------ Material provided
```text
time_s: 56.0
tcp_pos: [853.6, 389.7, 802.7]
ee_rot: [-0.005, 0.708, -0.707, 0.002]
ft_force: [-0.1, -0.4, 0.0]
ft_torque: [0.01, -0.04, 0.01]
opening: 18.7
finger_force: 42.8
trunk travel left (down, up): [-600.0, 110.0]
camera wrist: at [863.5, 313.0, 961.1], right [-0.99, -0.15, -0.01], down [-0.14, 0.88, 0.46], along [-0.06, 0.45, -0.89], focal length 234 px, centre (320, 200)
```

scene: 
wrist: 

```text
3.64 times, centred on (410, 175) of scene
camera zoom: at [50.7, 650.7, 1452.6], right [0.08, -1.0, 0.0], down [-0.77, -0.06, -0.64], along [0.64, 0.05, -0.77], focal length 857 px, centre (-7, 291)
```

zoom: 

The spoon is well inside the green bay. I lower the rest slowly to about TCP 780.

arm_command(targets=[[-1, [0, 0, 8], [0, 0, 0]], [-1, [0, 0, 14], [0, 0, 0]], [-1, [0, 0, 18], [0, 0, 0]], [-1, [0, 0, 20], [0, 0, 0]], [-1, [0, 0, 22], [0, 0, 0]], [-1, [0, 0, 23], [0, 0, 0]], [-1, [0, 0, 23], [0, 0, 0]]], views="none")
------------
Written instruction: All of the data shown above must be copied exactly. Use JSON: a list with one string for each line that is not empty.

Written answer:
[
  "```text",
  "time_s: 56.0",
  "tcp_pos: [853.6, 389.7, 802.7]",
  "ee_rot: [-0.005, 0.708, -0.707, 0.002]",
  "ft_force: [-0.1, -0.4, 0.0]",
  "ft_torque: [0.01, -0.04, 0.01]",
  "opening: 18.7",
  "finger_force: 42.8",
  "trunk travel left (down, up): [-600.0, 110.0]",
  "camera wrist: at [863.5, 313.0, 961.1], right [-0.99, -0.15, -0.01], down [-0.14, 0.88, 0.46], along [-0.06, 0.45, -0.89], focal length 234 px, centre (320, 200)",
  "```",
  "scene: ",
  "wrist: ",
  "```text",
  "3.64 times, centred on (410, 175) of scene",
  "camera zoom: at [50.7, 650.7, 1452.6], right [0.08, -1.0, 0.0], down [-0.77, -0.06, -0.64], along [0.64, 0.05, -0.77], focal length 857 px, centre (-7, 291)",
  "```",
  "zoom: ",
  "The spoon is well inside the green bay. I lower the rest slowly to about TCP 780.",
  "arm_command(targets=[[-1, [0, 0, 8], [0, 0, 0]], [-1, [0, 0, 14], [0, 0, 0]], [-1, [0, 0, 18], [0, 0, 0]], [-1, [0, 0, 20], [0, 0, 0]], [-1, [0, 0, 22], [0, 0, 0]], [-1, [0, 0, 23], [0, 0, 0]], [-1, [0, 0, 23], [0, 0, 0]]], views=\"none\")"
]